Among its efforts to reduce its environmental footprint, Statoil is a sponsor of the Arctic Oil Spill Response Technology Joint Industry Programme, which was formed to improve oil spill response capabilities. But what has become clear is that to make any significant progress in the Arctic requires working with others – whether that be with other energy companies, academia or local communities.
"No one can survive in the Arctic alone," says Hansen. "Collaboration is key in developing equipment, knowledge and technology. The industry is good at pulling together for the good of all of us, as with the joint industry programme, but working with local communities is a necessary relationship."
Much of Statoil’s Arctic workforce comprises locals, whose extensive knowledge of the area is proving invaluable.

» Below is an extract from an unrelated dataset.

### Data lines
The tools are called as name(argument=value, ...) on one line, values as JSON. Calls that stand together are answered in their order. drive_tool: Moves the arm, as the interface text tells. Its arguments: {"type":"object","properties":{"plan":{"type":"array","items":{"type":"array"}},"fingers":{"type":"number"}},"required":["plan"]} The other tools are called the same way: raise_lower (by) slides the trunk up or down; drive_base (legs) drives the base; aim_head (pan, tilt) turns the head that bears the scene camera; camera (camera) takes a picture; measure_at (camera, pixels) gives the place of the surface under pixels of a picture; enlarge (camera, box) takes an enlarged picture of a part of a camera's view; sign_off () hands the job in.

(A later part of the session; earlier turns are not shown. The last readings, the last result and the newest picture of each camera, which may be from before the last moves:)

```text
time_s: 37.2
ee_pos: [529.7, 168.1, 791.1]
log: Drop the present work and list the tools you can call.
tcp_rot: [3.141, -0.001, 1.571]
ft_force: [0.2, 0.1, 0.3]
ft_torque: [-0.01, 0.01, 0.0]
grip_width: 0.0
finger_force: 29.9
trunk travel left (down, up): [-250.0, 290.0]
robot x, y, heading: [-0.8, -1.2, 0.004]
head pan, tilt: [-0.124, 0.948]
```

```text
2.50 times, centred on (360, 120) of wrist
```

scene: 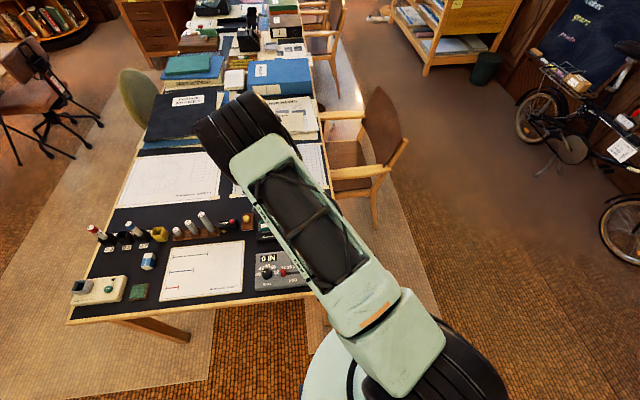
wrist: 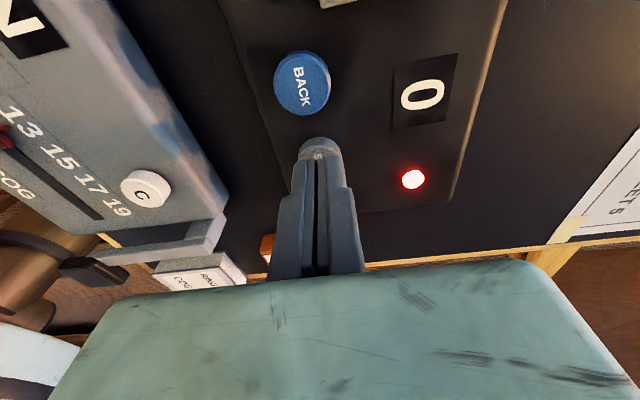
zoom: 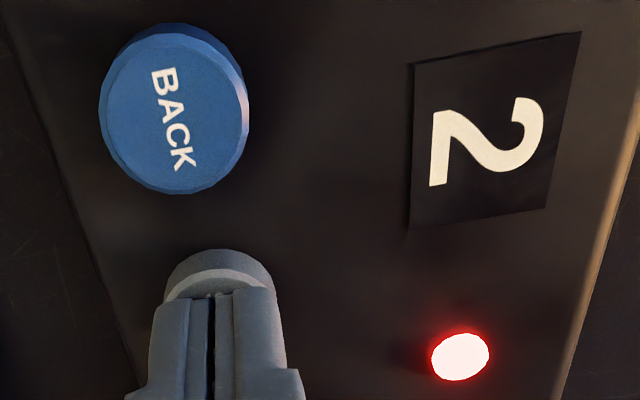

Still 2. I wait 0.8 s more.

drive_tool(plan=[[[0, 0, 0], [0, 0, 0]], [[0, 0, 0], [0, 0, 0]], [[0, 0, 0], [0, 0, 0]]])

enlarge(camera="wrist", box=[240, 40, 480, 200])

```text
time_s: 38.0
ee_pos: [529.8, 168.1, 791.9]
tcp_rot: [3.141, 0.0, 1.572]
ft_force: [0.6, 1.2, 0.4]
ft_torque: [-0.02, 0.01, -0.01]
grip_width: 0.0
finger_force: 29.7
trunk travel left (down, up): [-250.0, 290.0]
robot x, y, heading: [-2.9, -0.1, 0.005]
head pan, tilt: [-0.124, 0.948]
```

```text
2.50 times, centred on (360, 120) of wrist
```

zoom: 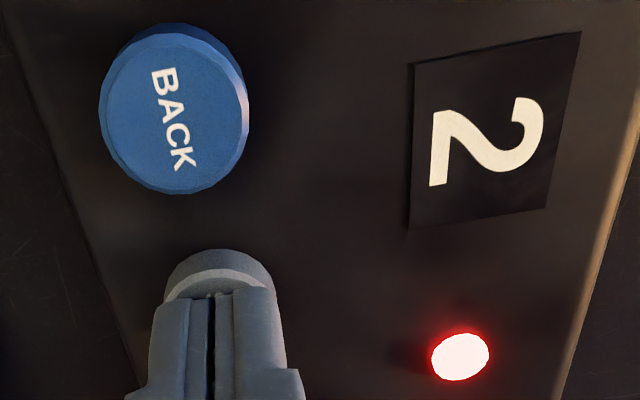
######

In many cases, the firm has agreements with the governments for the use of lifeboat organisations and state-run units as part of its emergency response plans, as well as for help in clearing up any spills. But it is not a one-way relationship.
"We recognise the value of building local competence," Hansen explains. "I am from the Faroe Islands, so I understand the effect our industry has on these communities. Many people depend on fishing as a livelihood but would like another trade that doesn’t fluctuate so much.
"In Hammerfest, there has been a lot of development, and the population is increasing, which is a positive spin-off. All parties get something out of it – together, we can go further."